* _Page extract_
>> begin
Réinventer la Seine, réinventer Paris
Aménagement des berges de Seine
Mon intervention au conseil de Paris de juillet 2010
Monsieur le Maire,
Réinventer les berges de Seine. Réinventer Paris. Tel est le mot d’ordre auquel nous invite le projet de reconquête des berges de la Seine.
La Seine, ligne de vie
Oui, réinventer Paris, car de tout temps, la ville a vécu avec son fleuve. Ce n’est d’ailleurs pas un hasard si les armoiries de la ville de Paris sont symbolisées par un bateau voguant sur la Seine. La Seine est la colonne vertébrale de Paris, sa ligne de vie.
Pendant des siècles, les parisiens ont été proches de leur fleuve, et il est utile de rappeler que les parisiens se baignaient dans la Seine jusque dans les années 1930, avant que la baignade soit interdite, pour cause de trafic fluvial intensif mais aussi pour cause de pollution.
Tout-automobile
Mais depuis quelques décennies, Paris tourne le dos à son fleuve. La raison est simple. Ce sont les choix d’aménagements urbains qui ont été réalisés dans les années 1960 et 1970, le règne du tout-automobile, qui ont coupé la ville de son fleuve. Il fallait à l’époque, selon les propres mots de Georges Pompidou, « adapter la ville à la voiture ».
Les berges offrent aujourd’hui un paysage indigne de notre capitale : celui d’une autoroute urbaine en plein cœur de la ville, alors même que les berges de la Seine sont classées au patrimoine mondial de l’Unesco.
Là où elles ne sont pas circulées, les berges offrent un aspect morcelé, illisible, peu cohérent, et les continuités piétonnes sont mal assurées, quand elles ne sont pas purement et simplement absentes. Et je ne parle même pas des continuités cyclables, quasi-inexistantes.
Le paysage des berges aujourd’hui, c’est donc celui d’un espace inhospitalier, un tube à voitures, générateur de nombreuses nuisances comme le bruit ou la pollution de l’air.
Une autoroute en plein cœur de ville, c’est une aberration urbanistique, un anachronisme inexplicable. Comment expliquer en effet, que pour relier la porte de Saint-Cloud à la porte de Bercy, deux points situés en périphérie de la capitale, il faille passer par le centre de Paris, alors même que le boulevard périphérique remplit cette fonction ?
>> end
* _Data lines_
>> begin
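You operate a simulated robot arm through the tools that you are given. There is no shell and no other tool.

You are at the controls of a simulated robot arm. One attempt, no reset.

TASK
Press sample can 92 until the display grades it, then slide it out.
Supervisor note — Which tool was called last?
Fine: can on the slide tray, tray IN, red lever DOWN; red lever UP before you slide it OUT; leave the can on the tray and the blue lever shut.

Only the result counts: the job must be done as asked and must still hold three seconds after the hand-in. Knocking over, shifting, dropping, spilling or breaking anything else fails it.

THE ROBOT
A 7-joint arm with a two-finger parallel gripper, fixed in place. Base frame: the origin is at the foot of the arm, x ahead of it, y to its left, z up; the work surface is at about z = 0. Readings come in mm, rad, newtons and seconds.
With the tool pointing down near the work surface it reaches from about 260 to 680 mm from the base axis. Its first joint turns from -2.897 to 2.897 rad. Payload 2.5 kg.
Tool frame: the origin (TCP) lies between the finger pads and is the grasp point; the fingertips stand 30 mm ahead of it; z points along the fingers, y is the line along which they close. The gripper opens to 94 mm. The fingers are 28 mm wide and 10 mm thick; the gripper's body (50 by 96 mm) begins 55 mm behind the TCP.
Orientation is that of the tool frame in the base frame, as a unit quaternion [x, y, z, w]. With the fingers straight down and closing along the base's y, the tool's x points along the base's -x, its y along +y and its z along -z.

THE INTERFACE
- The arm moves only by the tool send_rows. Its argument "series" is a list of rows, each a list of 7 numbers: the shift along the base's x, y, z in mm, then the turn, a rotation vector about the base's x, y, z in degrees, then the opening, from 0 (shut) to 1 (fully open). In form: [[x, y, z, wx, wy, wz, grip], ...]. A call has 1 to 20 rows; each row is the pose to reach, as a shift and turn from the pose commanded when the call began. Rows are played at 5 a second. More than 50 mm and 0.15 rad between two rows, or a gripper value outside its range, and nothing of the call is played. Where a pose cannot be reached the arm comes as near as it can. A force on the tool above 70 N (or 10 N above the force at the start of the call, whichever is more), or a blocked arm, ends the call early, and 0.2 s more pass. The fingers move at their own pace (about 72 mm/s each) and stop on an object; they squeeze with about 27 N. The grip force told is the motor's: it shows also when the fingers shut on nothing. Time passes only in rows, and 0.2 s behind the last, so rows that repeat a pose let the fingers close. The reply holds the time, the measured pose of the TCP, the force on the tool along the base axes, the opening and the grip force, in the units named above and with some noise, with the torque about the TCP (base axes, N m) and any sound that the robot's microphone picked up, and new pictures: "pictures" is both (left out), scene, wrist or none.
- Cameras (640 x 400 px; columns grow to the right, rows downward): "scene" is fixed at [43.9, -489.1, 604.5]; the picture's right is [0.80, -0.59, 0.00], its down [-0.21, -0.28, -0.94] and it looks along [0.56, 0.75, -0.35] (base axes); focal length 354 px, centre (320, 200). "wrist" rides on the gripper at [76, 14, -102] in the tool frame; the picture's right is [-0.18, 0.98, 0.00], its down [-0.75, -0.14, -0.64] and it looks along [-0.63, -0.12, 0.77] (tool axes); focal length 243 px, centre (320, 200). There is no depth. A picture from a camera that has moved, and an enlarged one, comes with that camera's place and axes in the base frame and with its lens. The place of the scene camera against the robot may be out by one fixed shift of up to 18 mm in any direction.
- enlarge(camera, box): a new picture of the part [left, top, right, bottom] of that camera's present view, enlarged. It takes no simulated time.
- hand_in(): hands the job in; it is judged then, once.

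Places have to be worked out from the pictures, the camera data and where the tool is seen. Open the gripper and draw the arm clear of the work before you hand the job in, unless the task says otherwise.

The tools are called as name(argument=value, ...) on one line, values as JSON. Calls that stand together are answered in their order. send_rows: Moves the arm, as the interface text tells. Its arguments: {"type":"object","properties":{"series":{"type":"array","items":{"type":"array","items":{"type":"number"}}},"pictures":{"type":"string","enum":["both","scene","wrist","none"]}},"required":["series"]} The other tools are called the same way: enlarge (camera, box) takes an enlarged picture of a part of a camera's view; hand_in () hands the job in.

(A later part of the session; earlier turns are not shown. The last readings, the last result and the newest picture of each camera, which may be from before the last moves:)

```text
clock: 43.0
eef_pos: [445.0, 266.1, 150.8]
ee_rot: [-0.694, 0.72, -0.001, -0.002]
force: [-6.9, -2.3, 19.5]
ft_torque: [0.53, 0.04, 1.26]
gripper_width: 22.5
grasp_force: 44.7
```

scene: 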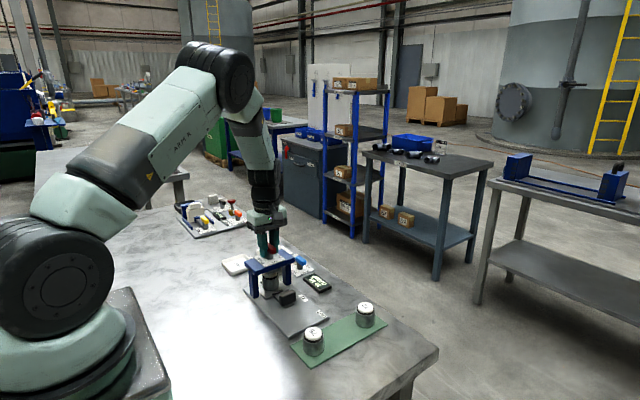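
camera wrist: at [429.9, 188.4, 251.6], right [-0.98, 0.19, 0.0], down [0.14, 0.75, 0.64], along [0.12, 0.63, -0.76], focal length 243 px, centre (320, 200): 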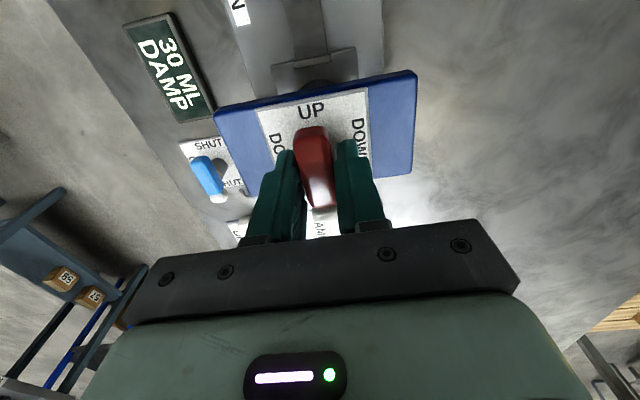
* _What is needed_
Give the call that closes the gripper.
>> end
* _What is needed_
Repeat the span of the page extract whose first words are "Là où elles" and whose last words are "cette fonction ?".

* _Answer_
Là où elles ne sont pas circulées, les berges offrent un aspect morcelé, illisible, peu cohérent, et les continuités piétonnes sont mal assurées, quand elles ne sont pas purement et simplement absentes. Et je ne parle même pas des continuités cyclables, quasi-inexistantes.
Le paysage des berges aujourd’hui, c’est donc celui d’un espace inhospitalier, un tube à voitures, générateur de nombreuses nuisances comme le bruit ou la pollution de l’air.
Une autoroute en plein cœur de ville, c’est une aberration urbanistique, un anachronisme inexplicable. Comment expliquer en effet, que pour relier la porte de Saint-Cloud à la porte de Bercy, deux points situés en périphérie de la capitale, il faille passer par le centre de Paris, alors même que le boulevard périphérique remplit cette fonction ?